- **To do**
Only a number is required: how many lines of the material contain the word "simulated"?

[Records of tool sessions]

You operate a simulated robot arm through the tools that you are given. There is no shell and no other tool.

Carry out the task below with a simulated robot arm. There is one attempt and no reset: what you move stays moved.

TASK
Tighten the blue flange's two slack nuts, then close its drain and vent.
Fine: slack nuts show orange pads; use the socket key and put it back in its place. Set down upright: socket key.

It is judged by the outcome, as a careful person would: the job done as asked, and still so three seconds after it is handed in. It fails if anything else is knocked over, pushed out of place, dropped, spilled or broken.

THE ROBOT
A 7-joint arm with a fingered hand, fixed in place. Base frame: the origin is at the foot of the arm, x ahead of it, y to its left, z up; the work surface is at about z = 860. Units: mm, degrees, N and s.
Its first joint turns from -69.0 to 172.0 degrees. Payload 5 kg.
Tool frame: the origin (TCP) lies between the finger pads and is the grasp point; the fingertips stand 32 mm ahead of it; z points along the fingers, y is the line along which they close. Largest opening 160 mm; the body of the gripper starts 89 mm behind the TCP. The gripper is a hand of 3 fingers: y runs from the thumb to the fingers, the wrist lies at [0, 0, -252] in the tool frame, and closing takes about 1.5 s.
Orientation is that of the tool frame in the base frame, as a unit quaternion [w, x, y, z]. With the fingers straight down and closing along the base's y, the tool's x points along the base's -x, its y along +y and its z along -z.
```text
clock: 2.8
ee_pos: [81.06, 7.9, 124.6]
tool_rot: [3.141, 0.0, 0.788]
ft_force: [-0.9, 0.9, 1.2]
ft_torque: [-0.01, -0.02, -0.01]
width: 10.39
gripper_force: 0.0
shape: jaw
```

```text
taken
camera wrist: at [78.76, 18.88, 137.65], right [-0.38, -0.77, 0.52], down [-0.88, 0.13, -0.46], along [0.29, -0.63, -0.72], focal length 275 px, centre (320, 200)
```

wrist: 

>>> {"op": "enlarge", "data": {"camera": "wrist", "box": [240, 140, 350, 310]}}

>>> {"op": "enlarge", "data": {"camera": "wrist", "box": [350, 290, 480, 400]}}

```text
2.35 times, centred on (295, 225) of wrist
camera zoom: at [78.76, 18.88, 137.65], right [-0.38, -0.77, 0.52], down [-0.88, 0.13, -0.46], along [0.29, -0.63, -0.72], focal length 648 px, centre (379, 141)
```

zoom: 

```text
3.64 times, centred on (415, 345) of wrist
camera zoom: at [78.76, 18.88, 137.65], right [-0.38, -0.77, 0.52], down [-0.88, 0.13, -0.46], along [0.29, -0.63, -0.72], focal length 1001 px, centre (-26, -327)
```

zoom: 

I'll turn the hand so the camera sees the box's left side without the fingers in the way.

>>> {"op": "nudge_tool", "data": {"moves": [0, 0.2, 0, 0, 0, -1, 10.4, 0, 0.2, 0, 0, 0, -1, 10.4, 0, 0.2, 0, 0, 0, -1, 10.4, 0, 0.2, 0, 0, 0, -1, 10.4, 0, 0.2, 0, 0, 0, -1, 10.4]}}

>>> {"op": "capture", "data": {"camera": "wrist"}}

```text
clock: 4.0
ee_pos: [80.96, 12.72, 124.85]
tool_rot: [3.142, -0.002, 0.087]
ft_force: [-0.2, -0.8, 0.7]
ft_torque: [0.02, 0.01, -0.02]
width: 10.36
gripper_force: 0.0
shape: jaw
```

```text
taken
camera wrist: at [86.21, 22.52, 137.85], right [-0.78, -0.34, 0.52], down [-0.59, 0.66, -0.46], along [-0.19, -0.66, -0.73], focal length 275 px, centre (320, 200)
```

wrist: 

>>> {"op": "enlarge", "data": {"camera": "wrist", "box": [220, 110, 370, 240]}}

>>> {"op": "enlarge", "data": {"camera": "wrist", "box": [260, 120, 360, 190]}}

- **Final result**
2